How can confidentiality of digital patient records be ensured?
As reported last week, the benefits of better data are clear and NHS Lothian, as the example, does not intend to place unnecessary restrictions on clinical staff needing to access critical information to save lives and to respond to the needs of the 800,000-strong patient population. However the public is growing concerned about how their information is shared and how access to it is controlled.
With this in mind, NHS Lothian is the first of 14 health boards in Scotland to bring in automated privacy monitoring. Suspected breaches can be stopped before they can escalate into serious incidents, and better internal intelligence means staff can be addressed on awareness and cultural issues head on.
Through automated privacy monitoring algorithms can be used to proactively trace potential improper accesses. Very large amounts of data from multiple systems can be processed in just a few hours each month and anything that needs to be investigated further can be flagged up quickly.
Opportunities to misuse access to patient data and the temptation to peer into personal information have the potential to grow as electronic records are shared more widely within health boards. But NHS Lothian can now identify patterns that highlight when staff may be looking at the records of colleagues, family members or neighbours along with other inappropriate accesses.
In essence, NHS Lothian can now monitor whether access to records is potentially being abused. And we have already significantly reduced the number of suspected breaches.

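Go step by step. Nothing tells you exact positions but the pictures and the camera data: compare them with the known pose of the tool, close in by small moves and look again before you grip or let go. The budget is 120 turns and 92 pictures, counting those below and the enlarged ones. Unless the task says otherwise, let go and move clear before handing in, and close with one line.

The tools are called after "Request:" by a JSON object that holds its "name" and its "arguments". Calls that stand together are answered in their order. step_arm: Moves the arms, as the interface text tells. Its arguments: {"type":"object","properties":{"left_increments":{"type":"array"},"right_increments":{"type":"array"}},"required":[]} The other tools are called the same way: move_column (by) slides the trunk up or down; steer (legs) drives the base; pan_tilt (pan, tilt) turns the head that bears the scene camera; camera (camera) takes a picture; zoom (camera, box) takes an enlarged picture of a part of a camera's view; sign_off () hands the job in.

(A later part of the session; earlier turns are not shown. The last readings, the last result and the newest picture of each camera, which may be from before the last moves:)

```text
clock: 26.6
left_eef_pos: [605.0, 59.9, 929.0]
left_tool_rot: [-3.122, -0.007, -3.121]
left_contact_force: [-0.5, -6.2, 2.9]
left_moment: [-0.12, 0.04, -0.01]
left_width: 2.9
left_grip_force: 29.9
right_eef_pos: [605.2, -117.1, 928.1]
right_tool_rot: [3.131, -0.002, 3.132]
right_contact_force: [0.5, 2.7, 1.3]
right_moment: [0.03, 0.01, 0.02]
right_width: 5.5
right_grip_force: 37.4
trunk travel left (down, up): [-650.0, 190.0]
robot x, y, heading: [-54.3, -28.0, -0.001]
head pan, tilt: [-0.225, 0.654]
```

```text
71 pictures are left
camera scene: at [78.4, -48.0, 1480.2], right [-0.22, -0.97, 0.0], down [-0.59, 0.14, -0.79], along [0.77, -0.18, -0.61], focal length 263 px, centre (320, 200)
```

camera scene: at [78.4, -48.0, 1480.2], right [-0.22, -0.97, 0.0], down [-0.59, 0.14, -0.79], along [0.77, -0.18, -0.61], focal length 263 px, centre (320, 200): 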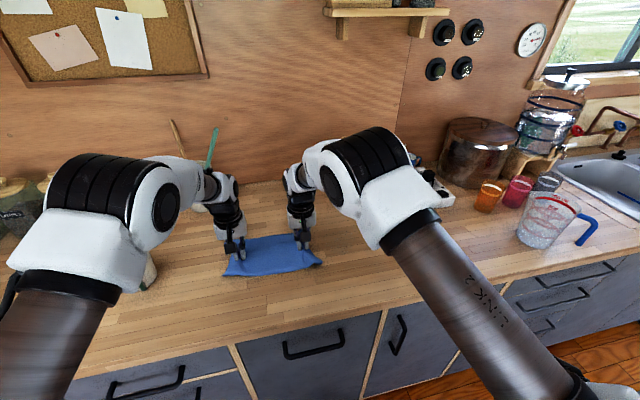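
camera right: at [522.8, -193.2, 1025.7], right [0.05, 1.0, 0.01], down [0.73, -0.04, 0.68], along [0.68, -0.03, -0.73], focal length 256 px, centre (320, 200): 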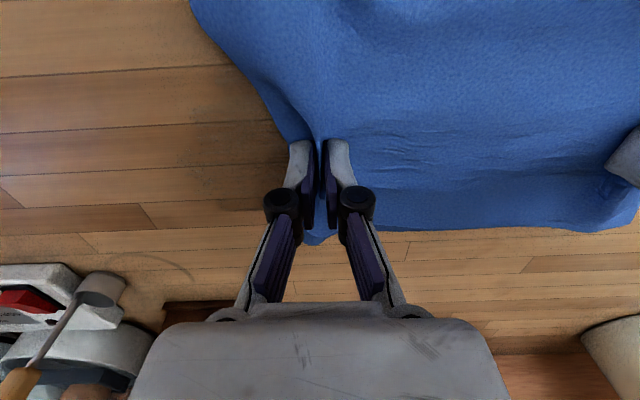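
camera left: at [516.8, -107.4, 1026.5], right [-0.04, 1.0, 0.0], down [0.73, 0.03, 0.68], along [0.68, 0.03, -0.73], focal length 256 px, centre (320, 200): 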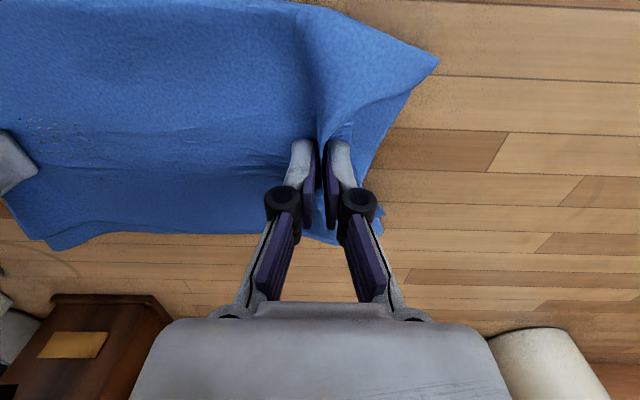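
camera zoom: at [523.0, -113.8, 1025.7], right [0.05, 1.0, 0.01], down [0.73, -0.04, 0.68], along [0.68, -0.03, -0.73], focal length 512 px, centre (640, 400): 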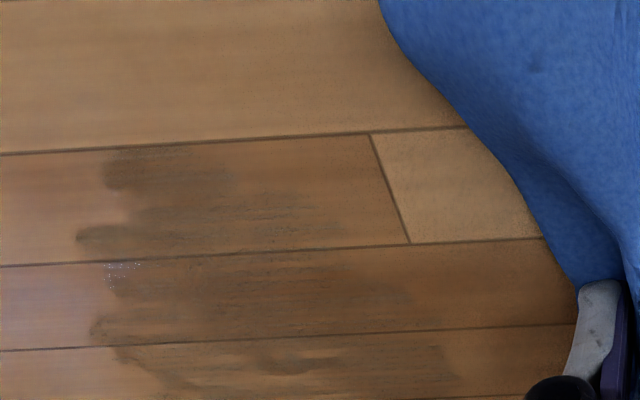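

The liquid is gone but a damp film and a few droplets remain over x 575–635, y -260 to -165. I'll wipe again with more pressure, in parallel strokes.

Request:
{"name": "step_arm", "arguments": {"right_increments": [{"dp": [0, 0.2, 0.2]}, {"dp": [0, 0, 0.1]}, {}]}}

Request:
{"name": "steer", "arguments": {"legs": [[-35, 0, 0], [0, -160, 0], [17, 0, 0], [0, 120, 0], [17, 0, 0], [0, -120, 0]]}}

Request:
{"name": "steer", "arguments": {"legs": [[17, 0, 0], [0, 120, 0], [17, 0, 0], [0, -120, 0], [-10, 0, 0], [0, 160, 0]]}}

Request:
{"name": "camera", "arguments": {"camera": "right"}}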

Technology alone is not the answer. Preventing inappropriate access to medical records is a human issue and key to achieving safety for patient information has been senior level buy-in – a steering group was established with NHS Lothian's Caldicott Guardian, senior human resources staff, members of the information governance team and union representatives to agree on a consistent approach for dealing with suspected breaches and the people involved.
Alistair McLeod, Clinical Applications and Integration Manager at NHS Lothian writes: “Without this broad senior support, there was a risk that potential disciplinary action taken against staff on the back of our intelligence could have been inconsistent. Now when we identify suspected breaches through our automated monitoring system we can be sure that line managers and HR teams will investigate correctly and consistently.
“Effective intelligence has allowed us to issue warnings to staff who have breached policy. And a large-scale communications campaign has been targeted at all staff to remind them of their obligations. Every individual has been written to as part of this campaign, messages have been placed in payslips, data protection slides are included on clinical application training courses and annual roadshows are being delivered to larger sites.”
All health boards across Scotland are set to implement automated privacy monitoring. At NHS Lothian the biggest benefit has been to patients. They can be reassured that their information is protected with the knowledge that only people who need to access their information are doing so correctly and appropriately. As data are shared increasingly throughout NHS organisations this is something that every health board and trust should consider.